Quadra colocar em destaque que a legislação pátria, ressoando a paulatina construção da teoria em testilha, bem como aprimorando a acepção atribuída pelo revogado Código Civil de 1916, estabeleceu este expediente repressivo à má utilização do ente moral, partindo do pressuposto da autonomia da pessoa jurídica diante a personalidade e patrimônio distintos dos membros que a integram. Sob essa inspiração é que se abriu a possibilidade do órgão judicante desconsiderar a personalidade jurídica quando esta se desviar de suas finalidades e também quando houver confusão patrimonial de bens dos sócios e de bem da pessoa jurídica, a fim de que a responsabilidade advinda desses atos negociais obscuros seja atribuída aos sócios ou administradores que deverão responder pela malversação com seus bens particulares.

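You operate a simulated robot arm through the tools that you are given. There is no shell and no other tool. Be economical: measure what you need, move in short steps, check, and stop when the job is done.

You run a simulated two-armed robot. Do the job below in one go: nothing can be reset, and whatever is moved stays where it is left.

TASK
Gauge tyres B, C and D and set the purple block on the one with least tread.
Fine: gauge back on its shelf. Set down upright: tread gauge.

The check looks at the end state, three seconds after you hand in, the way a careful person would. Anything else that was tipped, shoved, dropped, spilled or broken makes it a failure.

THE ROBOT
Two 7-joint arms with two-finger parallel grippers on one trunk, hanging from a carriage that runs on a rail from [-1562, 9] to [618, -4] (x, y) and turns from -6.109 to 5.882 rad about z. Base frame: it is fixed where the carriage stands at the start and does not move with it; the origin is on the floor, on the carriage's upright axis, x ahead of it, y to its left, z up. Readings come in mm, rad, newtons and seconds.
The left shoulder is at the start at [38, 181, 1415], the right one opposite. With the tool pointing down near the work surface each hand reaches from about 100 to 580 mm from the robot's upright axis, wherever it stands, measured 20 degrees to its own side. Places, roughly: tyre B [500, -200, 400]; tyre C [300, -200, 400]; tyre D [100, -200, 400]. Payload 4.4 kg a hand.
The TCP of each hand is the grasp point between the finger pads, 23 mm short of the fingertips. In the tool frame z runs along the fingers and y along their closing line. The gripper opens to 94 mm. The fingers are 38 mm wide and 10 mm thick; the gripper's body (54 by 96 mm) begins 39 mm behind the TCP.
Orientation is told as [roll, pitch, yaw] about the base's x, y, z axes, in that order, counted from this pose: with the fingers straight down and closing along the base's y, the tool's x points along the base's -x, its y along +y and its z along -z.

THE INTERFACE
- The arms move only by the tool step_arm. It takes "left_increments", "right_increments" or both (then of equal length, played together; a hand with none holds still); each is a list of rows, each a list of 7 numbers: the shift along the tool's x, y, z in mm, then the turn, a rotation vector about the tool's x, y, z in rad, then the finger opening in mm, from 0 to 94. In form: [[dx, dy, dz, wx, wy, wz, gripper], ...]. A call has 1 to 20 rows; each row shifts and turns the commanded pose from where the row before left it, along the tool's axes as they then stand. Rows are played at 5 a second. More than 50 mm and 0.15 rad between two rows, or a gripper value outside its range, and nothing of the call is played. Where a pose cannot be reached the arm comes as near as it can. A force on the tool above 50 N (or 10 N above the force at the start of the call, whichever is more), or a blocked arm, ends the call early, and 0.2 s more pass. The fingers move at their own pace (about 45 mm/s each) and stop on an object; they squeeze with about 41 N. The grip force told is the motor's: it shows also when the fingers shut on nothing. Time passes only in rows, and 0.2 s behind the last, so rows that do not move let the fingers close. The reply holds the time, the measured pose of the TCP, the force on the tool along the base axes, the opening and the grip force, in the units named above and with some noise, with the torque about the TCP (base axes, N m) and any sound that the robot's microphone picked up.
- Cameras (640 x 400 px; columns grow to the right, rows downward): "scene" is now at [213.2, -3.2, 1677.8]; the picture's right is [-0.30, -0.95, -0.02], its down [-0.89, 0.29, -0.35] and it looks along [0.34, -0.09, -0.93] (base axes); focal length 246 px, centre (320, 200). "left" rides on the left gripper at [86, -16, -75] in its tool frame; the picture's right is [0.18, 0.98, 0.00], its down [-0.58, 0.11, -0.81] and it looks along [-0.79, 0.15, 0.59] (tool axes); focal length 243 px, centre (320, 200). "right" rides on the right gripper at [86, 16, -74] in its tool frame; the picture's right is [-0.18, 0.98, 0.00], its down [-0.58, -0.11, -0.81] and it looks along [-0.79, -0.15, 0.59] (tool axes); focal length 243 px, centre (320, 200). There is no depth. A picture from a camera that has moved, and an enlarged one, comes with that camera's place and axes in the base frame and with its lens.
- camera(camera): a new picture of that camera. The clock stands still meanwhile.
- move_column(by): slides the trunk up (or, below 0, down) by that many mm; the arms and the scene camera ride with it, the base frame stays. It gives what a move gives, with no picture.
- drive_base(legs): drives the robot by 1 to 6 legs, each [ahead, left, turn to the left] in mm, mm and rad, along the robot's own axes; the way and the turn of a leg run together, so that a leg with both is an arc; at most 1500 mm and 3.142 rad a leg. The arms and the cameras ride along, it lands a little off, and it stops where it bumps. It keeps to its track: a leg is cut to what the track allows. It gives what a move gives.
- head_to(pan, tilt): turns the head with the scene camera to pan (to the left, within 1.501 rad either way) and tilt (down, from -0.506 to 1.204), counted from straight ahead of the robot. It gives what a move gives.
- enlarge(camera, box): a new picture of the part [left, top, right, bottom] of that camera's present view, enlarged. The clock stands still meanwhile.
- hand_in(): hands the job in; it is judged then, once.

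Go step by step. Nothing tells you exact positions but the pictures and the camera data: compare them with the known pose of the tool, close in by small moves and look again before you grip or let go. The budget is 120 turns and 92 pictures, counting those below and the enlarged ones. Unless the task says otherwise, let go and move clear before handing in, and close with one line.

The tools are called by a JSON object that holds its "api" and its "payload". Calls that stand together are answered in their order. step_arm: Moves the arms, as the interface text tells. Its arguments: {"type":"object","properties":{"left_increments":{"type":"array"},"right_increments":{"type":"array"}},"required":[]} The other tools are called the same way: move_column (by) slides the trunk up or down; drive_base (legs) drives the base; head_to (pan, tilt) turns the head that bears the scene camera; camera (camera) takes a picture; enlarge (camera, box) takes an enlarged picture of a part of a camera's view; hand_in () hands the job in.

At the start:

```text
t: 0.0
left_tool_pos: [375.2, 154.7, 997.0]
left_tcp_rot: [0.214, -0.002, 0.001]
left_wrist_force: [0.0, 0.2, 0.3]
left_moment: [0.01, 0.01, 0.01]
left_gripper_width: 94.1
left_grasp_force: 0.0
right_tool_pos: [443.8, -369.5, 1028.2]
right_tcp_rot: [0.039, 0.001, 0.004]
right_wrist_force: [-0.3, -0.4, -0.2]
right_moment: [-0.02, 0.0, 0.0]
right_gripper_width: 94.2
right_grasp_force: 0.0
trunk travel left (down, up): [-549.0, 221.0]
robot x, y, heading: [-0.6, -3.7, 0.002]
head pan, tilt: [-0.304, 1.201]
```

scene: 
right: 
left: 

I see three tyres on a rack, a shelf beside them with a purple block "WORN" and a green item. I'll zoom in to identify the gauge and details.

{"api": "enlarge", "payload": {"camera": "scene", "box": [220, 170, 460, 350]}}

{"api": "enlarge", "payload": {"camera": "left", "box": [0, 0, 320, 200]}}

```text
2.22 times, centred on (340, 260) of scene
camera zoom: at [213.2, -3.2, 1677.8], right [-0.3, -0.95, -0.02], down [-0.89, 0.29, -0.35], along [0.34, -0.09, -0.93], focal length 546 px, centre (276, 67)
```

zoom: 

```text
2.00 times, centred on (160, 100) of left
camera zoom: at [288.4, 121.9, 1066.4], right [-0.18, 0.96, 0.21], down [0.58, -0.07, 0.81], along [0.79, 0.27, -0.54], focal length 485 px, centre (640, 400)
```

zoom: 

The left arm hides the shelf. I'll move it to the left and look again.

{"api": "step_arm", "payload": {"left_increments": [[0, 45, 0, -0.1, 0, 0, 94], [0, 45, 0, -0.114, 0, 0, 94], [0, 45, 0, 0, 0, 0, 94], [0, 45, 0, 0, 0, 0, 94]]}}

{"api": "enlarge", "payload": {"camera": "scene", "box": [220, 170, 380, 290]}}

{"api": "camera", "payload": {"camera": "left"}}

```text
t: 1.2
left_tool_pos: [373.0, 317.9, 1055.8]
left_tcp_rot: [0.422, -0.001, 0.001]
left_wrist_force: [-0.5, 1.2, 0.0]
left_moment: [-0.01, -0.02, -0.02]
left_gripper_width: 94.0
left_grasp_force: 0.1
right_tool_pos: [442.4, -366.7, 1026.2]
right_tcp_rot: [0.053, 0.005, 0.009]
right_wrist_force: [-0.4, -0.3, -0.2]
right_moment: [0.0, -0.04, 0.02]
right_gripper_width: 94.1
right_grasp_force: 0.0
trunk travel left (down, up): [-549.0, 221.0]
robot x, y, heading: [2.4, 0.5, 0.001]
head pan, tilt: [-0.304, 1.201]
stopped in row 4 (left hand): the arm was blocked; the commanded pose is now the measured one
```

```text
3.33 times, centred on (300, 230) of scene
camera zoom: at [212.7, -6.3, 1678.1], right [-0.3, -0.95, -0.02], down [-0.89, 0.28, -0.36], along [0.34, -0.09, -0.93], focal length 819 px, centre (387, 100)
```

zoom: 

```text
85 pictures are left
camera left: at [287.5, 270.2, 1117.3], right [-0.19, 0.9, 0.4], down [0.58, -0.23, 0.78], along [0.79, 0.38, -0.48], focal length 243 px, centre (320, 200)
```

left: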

Cogente se faz sublinhar que a Teoria da Desconsideração da Personalidade Jurídica não visa a anulação da personalidade jurídica, mas somente objetiva desconsiderar a pessoa jurídica no caso concreto, dentro de seus limites, em relação às pessoas e aos bens que atrás dela se escondem. “É caso de declaração especial da personalidade jurídica para determinados efeitos, prosseguindo, todavia, a mesma incólume para seus outros fins legítimos”[21]. O Código Civil de 2002, em seu artigo 50, aprimorando o artigo 20 do Diploma Civilista revogado, consagrou a Teoria Maior da Desconsideração da Personalidade Jurídica. Para tanto, há que se citar a redação do artigo vigente, que assim dicciona:
“Art. 50. Em caso de abuso da personalidade jurídica, caracterizado pelo desvio de finalidade, ou pela confusão patrimonial, pode o juiz decidir, a requerimento da parte, ou do Ministério Público quando lhe couber intervir no processo, que os efeitos de certas e determinadas relações de obrigações sejam estendidos aos bens particulares dos administradores ou sócios da pessoa jurídica.” (destaquei).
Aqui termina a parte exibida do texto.